JOSE DIMAS SANTOS-GONZALEZ, PETITIONER,
V.
JANET RENO ETC., ET ALIA, RESPONDENTS.



The opinion of the court was delivered by: Sifton, Senior District Judge.

MEMORANDUM AND ORDER

Petitioner Jose Dimas Santos-Gonzalez filed this habeas corpus petition with this Court on November 1, 1999, requesting a stay of deportation and challenging a decision of the Board of Immigration Appeals finding him ineligible for relief from deportation on humanitarian grounds under § 212(c) of the Immigration and Nationality Act ("INA"). Named as respondents are Janet Reno, Attorney General of the United States; Doris Meissner, Commissioner of the Immigration and Naturalization Service ("INS"); Edward McElroy, New York City District Director of the INS; John Doe District Director of the INS; and the INS and Department of Justice. Petitioner sought a temporary restraining order and preliminary injunction enjoining the government from deporting him pending a hearing on the merits of his petition, and an order to show cause why the petition should not be granted.

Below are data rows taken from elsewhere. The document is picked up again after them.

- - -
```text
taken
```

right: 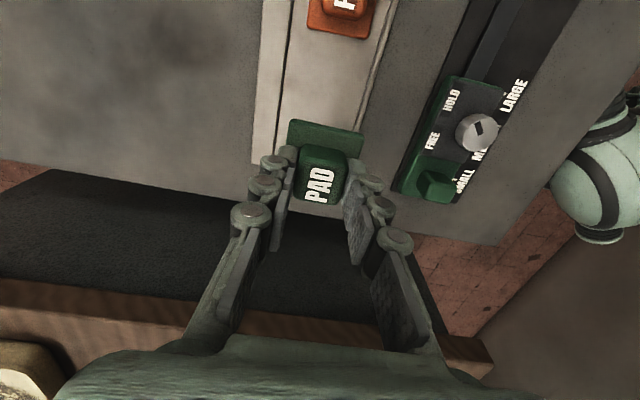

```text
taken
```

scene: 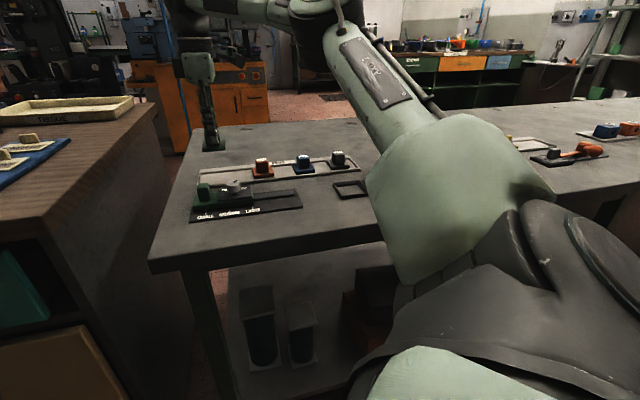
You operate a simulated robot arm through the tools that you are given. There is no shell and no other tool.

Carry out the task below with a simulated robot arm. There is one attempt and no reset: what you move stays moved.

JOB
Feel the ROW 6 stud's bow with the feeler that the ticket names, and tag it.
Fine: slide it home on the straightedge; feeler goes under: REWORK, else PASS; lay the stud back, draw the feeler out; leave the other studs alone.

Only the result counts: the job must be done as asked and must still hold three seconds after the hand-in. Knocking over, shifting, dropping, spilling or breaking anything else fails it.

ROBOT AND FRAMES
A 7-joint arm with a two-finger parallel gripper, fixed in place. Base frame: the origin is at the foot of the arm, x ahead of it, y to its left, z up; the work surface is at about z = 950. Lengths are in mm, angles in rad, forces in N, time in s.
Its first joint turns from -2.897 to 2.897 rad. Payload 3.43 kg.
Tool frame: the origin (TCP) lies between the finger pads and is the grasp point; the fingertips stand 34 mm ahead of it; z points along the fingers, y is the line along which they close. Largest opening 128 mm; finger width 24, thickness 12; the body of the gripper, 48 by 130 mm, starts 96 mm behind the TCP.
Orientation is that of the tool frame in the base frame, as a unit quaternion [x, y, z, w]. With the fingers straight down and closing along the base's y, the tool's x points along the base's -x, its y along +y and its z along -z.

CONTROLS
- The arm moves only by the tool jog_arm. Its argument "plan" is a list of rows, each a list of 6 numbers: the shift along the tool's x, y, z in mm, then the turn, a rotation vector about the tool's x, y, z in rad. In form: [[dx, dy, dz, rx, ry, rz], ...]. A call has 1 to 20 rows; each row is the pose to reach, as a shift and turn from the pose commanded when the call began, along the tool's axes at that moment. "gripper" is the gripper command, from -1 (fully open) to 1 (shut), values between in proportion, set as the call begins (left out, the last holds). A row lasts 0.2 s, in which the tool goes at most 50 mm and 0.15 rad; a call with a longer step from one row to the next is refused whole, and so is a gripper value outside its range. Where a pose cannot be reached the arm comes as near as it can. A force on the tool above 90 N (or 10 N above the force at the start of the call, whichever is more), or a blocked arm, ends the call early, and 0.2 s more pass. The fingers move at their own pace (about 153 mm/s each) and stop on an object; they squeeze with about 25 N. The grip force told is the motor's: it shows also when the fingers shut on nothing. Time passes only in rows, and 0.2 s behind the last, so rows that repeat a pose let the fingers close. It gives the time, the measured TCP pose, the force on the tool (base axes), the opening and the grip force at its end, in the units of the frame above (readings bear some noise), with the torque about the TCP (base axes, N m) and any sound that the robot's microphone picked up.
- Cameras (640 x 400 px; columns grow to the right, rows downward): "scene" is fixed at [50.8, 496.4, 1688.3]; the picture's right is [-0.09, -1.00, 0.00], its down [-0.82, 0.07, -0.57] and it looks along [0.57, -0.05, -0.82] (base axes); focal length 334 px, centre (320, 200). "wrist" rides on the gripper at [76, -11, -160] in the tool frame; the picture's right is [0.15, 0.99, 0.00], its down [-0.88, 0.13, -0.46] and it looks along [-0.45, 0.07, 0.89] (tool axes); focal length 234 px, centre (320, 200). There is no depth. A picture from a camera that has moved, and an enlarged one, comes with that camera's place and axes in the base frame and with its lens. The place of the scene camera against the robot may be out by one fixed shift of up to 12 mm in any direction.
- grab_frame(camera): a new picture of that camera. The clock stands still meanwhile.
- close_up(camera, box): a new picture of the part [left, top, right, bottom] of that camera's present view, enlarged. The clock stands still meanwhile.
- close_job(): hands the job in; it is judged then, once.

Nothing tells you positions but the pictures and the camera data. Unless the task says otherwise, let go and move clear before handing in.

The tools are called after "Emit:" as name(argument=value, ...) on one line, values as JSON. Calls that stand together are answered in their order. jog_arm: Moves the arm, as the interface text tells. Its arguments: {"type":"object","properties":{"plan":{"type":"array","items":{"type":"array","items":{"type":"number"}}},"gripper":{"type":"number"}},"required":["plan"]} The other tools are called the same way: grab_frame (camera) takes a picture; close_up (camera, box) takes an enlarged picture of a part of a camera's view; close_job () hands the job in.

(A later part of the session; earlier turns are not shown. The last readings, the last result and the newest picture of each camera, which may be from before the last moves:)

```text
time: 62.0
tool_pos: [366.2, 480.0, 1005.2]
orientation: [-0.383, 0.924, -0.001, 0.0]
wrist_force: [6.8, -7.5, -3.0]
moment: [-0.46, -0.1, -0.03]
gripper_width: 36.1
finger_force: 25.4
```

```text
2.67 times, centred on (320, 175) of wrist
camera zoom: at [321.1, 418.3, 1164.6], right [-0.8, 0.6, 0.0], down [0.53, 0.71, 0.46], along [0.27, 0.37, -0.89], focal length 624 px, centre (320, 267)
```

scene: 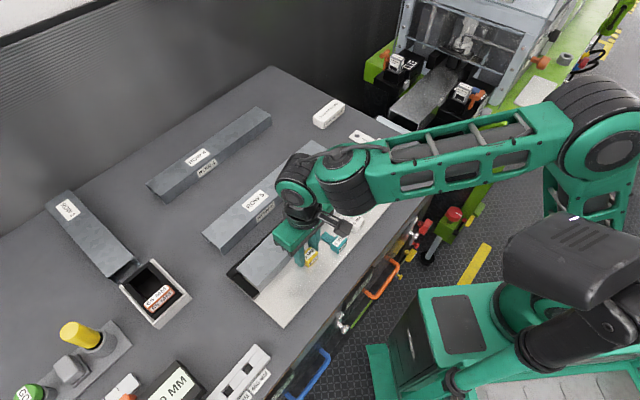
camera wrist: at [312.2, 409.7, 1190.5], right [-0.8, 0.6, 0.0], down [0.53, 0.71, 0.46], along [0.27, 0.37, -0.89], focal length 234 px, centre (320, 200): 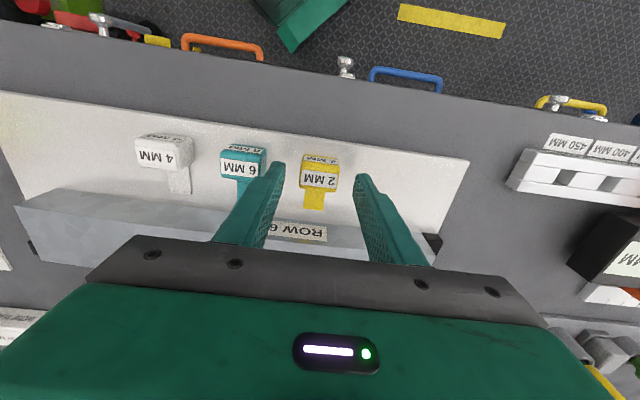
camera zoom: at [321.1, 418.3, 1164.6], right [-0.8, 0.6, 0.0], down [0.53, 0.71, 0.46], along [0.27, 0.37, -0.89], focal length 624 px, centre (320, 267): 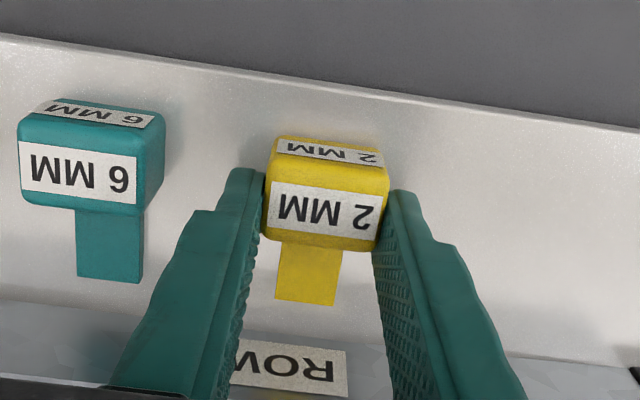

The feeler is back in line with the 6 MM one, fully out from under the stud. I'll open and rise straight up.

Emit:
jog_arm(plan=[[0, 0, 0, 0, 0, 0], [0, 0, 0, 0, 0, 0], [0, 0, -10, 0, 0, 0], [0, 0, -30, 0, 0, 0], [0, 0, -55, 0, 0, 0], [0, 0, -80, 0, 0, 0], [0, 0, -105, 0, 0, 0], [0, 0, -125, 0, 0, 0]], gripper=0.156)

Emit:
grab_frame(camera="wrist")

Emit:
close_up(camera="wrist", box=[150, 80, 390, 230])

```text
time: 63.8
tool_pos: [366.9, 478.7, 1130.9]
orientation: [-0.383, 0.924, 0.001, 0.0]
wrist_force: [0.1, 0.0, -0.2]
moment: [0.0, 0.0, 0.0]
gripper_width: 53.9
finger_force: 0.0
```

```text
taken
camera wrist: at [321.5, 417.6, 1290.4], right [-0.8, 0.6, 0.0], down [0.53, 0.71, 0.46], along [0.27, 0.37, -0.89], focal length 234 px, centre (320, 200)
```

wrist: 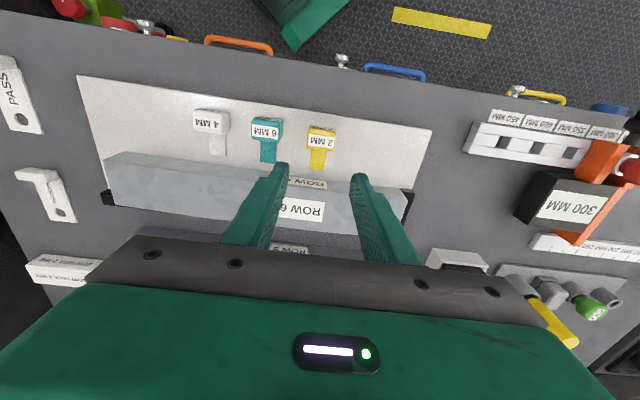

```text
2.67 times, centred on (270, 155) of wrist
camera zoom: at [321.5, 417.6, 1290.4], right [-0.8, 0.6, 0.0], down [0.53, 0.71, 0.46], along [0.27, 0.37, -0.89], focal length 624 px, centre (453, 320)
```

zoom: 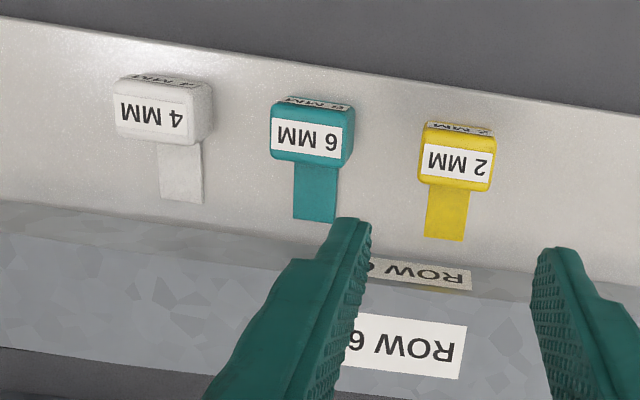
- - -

The government has agreed to stay deportation pending a resolution of the petition on its merits.

For the reasons set forth below, the petition is granted, and the matter is remanded to the INS for proceedings consistent with this decision.

BACKGROUND

The following facts are drawn from the verified petition and supporting affirmation, the bail application and supporting affirmation, and the declaration of Assistant United States Attorney Scott Dunn, Disputes are noted.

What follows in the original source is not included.